Mes chansons à n'y rien comprendre

Vous n'y comprenez rien parfois à mes chansons d'ici. Je le sais bien. Rien de rien. Ah vous surfez tranquilles parfois vous arrivez de chez Daniel là-haut. Et patatras. Qu'est ce qu'il nous chante celui-là?

Ces chansons-là que je vous chante ici sont à n'y rien comprendre. Ce sont celles-là je n'y peux rien que je pourrais poursuivre jusqu'au bout de la terre.

Ces chansons-là qui me poursuivent que je poursuis ces chansons-là sont celles que je n'ai pas comprises et qui ne sont jamais passées. Les seules chansons qui vaillent, celles qui se gravent dans la tête des petits et qui y restent s'y incrustent, sont celles qu'on ne comprend pas. Avec leurs hautes paroles massives, de vraies armoires normandes. Ce sont celles-là que j'aimerais écrire un jour. Des chansons qui sortent de nulle part et ne vont nulle part et ne demandent rien d'autre que d'être des chansons. J'ai vu passer le train. De bon matin. Pourquoi de bon matin? Tu t'étais levé tôt ce matin? Une insomnie peut-être. Papa c'était un lapin. Qui s'appelait JB Chopin. Pourquoi JB Chopin? Dis-nous donc, Aristide. Allez accouche Bruant. Raconte.
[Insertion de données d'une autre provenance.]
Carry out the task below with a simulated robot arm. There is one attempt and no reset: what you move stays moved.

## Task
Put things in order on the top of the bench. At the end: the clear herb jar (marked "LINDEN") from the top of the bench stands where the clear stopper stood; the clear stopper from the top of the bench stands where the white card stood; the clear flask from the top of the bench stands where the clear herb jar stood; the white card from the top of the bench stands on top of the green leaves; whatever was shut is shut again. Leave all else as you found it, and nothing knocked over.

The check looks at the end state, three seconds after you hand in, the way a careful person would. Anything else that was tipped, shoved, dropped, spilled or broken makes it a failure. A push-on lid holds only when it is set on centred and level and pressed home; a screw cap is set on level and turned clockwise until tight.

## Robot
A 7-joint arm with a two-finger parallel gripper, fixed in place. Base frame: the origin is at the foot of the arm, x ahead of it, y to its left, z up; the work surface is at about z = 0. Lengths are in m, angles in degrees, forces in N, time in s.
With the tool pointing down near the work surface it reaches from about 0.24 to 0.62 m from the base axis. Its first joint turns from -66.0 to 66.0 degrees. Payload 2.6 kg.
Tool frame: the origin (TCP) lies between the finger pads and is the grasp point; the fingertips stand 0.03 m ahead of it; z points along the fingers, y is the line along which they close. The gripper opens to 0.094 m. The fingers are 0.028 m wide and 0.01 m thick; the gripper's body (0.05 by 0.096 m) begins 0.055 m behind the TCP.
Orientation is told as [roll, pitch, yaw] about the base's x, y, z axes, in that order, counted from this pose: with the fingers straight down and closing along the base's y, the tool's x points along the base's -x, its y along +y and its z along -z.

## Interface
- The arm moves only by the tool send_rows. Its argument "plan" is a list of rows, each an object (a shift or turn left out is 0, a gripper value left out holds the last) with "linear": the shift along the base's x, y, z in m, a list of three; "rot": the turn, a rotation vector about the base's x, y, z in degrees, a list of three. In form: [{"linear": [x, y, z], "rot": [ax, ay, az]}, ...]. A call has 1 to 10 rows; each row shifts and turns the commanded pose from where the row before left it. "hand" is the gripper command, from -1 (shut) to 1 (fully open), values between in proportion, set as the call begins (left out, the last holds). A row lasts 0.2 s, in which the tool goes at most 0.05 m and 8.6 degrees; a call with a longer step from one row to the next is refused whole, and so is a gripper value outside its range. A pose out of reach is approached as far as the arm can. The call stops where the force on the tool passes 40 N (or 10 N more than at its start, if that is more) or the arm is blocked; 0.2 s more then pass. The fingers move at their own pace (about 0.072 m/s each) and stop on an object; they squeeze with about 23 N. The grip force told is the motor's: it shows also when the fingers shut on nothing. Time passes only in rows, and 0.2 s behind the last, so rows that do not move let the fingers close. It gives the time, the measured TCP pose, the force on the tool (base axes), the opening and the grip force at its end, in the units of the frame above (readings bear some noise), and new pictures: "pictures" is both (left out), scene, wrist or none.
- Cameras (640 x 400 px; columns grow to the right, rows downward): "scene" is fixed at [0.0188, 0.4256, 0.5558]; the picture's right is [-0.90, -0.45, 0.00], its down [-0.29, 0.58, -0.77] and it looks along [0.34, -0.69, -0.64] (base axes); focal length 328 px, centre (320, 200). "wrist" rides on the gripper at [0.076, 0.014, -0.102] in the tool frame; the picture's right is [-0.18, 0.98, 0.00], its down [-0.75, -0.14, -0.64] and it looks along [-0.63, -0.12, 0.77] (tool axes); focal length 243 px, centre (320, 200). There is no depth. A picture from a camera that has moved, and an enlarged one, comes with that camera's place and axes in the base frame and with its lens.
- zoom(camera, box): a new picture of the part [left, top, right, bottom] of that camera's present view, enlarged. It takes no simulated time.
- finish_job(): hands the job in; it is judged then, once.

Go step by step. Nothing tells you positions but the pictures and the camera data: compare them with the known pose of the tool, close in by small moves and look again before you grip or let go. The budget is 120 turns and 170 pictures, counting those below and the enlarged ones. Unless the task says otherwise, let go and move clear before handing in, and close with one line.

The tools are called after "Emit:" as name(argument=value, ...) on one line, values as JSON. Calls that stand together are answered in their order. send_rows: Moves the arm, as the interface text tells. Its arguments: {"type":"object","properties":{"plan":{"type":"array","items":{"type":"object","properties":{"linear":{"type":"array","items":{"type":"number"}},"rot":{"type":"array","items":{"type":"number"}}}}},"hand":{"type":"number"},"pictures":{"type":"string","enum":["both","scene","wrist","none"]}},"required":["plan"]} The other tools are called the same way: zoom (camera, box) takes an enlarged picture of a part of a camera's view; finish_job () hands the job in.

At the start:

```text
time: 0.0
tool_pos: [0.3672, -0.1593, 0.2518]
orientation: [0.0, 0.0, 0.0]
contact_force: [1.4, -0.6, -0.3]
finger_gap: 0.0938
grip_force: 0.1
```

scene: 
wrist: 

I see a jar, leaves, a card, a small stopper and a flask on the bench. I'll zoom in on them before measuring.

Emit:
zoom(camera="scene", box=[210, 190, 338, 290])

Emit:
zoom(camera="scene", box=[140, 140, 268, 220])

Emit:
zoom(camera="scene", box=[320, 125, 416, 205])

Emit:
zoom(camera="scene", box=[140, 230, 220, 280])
C'est toujours sans le savoir sans le vouloir qu'on brouille les pistes. Pour des raisons idiotes parfois, pour la rime ou le nombre de pieds, ou un pari stupide. C'est quand les mots sont convoqués pour des raisons idiotes avec une flûte de mirliton, c'est bien à ce moment qu'ils crachent tout leur jus, et deviennent vraiment intéressants. Mais le petit jules était de la tierce. Qui soutient la gerce. Tiens par exemple. Devant la cheminée. Imaginez la scène. Petit David tout petit devant ces personnages. Le petit jules était de la tierce. Voyant qu'a marchait pas au pantre. D'un coup de surin lui troua le ventre. Ca rigole pas rue Saint Vincent sur la rive droite. Ca rigole pas le pantre. Alors que finalement si c'était seulement pour la rime avec ventre? Ce sont ces mots qui restent, pourquoi ceux-là? Ou bien encore tenez finalement finalement, deux adverbes jumeaux hauts comme des falaises qui me reviennent cette semaine. Finalement finalement. Pour être vieux sans êtres adultes. Pourquoi ces mots-là et pas d'autres? Années soixante je l'entends à la radio de vava sur la cheminée cette chanson finalement finalement. Avec ces deux adverbes plus hauts que toutes les flêches de toutes les cathédrales. Ces mots qui pour toujours indiquent quelque chose qui ressemble tellement à une direction.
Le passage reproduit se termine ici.